Si Muerte en el Nilo, otra remake que podría perfectamente funcionar como secuela de la aventura en el tren (el personaje de Tom Bateman, es la bisagra entre ambas), resulta más satisfactoria que su predecesora es porque entre otras cosas el Branagh director confía mucho más en el poder de sus actores (un grupo un poco menos estelar que el de la película anterior) para que la intriga resulte mucho más intensa, convincente y creíble. Y para que los personajes que rodean a Poirot le hagan mucho más difícil la tarea de resolver el enigma que tiene ante sus ojos y su infalible instinto detectivesco.
Es imposible no colocar a Muerte en el Nilo frente al espejo de la versión original de 1981. Ella tenía a su favor la posibilidad de aprovechar los escenarios naturales de la acción y recorrer de verdad las maravillas de Egipto desde un imponente barco de vapor mientras, en la cubierta, una gran feria de vanidades ambientada en 1937 precedía el momento de la muerte y la intervención de Poirot. En la nueva versión, Branagh casi no pudo salir de los estudios británicos en donde se hizo la mayoría del rodaje, pero recupera desde una bienvenida nostalgia aquella idea de gran espectáculo y narración “a la antigua” con fastuosos decorados e imponente escenografía natural, aprovechando además al máximo las posibilidades de una tecnología digital capaz de presentar una panorámica de las pirámides de manera casi idéntica a las verdaderas.
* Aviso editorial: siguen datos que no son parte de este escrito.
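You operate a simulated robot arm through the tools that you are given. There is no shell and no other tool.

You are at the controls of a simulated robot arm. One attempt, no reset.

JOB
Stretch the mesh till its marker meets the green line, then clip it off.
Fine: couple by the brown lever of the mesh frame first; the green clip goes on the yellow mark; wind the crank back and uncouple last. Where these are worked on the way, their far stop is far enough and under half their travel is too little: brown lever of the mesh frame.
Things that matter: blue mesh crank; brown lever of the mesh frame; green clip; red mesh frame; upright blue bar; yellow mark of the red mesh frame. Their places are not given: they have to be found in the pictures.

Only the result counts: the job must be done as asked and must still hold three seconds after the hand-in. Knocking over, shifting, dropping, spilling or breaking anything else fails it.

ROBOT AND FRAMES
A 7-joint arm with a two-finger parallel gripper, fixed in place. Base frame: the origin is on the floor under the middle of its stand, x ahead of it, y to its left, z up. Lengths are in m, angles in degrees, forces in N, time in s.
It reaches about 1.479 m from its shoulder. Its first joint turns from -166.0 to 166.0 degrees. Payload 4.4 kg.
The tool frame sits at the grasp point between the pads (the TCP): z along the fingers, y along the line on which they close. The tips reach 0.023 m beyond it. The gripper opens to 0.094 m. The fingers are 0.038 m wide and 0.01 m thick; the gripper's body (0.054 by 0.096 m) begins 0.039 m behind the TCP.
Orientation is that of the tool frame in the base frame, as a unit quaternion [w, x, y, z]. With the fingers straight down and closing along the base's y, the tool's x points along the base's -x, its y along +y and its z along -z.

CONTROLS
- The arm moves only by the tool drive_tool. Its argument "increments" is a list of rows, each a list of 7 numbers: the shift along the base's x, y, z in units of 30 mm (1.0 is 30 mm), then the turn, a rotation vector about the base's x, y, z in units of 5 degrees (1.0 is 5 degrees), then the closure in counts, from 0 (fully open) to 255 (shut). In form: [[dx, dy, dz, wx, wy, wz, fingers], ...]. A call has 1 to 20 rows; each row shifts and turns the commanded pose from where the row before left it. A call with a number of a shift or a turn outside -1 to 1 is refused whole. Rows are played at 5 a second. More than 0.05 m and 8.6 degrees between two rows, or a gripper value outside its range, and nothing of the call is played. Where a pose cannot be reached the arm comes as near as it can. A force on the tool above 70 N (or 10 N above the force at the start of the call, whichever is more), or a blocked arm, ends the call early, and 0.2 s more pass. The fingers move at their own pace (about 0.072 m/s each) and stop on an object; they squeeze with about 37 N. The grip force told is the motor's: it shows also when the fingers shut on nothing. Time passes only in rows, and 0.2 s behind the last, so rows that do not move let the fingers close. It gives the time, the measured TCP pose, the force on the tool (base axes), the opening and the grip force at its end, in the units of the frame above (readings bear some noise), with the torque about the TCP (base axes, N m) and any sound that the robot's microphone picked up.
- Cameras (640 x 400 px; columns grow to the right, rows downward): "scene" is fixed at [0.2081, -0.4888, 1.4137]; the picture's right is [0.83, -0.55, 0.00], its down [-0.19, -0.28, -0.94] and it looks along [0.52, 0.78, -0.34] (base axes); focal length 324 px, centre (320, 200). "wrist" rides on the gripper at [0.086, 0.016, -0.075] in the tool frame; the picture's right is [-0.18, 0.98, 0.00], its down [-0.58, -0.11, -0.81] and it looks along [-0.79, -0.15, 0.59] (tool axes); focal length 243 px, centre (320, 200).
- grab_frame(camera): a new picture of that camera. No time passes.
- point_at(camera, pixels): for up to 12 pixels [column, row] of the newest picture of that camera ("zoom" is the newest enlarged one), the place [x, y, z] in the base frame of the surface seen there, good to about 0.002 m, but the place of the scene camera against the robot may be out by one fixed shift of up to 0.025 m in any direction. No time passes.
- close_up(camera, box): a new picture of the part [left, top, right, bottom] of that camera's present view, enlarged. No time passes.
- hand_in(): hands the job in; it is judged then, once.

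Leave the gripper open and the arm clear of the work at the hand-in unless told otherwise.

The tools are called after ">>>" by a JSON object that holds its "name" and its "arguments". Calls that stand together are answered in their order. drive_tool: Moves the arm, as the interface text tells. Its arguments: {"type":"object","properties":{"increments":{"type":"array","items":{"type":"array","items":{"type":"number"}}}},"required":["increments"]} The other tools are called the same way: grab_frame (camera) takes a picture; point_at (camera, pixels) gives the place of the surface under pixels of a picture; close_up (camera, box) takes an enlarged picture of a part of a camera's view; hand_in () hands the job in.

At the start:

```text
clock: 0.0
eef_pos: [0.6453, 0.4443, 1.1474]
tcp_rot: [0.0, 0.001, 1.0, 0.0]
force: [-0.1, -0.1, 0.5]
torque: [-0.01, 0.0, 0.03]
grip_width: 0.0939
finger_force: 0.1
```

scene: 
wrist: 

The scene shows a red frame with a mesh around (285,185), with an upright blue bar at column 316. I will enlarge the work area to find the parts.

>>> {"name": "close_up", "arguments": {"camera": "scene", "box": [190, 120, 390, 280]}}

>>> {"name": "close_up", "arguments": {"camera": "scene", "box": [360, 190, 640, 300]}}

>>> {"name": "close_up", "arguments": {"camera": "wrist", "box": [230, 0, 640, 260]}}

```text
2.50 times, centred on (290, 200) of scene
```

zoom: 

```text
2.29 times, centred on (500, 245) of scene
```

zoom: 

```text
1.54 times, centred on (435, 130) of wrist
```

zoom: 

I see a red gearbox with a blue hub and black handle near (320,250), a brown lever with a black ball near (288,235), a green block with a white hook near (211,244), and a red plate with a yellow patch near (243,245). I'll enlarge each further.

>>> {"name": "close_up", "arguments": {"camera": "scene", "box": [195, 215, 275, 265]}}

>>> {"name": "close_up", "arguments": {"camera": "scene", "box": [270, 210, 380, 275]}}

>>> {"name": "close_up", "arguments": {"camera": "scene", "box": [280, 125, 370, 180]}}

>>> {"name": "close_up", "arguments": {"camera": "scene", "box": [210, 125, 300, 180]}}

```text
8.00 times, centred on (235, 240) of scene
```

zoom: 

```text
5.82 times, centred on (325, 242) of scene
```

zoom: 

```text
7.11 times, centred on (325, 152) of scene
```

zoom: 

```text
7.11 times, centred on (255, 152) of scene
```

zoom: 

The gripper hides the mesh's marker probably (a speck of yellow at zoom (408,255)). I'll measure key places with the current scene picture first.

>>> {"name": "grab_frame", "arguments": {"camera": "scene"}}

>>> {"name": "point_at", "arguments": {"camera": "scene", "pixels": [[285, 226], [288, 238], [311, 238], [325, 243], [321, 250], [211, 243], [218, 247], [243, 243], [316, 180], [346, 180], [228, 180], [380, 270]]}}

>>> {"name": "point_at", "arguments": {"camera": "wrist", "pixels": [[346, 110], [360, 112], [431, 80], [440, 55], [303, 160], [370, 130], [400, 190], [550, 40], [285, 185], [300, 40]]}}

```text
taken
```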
En el recorrido fluvial y en los tramos medulares del relato se aprecia una consistente fidelidad a la versión original. Lo que Branagh se permite es darle algunos toques más modernos a la descripción de los personajes, adaptando (por suerte sin subrayados ni declaraciones de principios) algunos de ellos a la diversidad que demandan estos tiempos. En 1981, por ejemplo, Salome Utterbourne era una fastidiosa escritora encarnada por Angela Lansbury y ahora el personaje se convierte en una cantante de blues a la que Sophie Okonedo (con la voz de la inolvidable Sister Rosetta Tharpe en las canciones) le aporta magnetismo, autoridad y distinción.
El propio Poirot parece sucumbir a ese encantamiento y perder por momentos el impecable equilibrio que requiere su tarea. Aquí aparece otro punto a favor de la película frente a su antecesora y también a algunos de los anteriores retratos del sagaz detective belga. El Poirot de Muerte en el Nilo tiene sus propias emociones y no suele reaccionar todo el tiempo con la distancia y el desapego que a veces formaron parte de su retrato en el cine. Su condición de conoisseur nunca está puesta en duda, pero aquí aparece enriquecida por un retrato más cercano a su verdadera naturaleza, sobre todo a través de las claves aportadas por un prólogo (mucho más serio que el de la película anterior) ambientado en la Primera Guerra Mundial.
Es también por todo esto que seguimos con más interés y entusiasmo la resolución del crimen que constituye el eje del relato. Es cierto que Poirot tiene la tendencia de acelerar más de lo aconsejable la enunciación de sus deducciones, pero cuando el culpable es descubierto sentimos la misma satisfacción que el detective. Sobra aquí intriga y el misterio perdura intacto hasta el final, también en buena medida gracias a la seductora fotogenia de Gal Gadot y a la jerarquía (poco aprovechada, por cierto) de Annette Bening.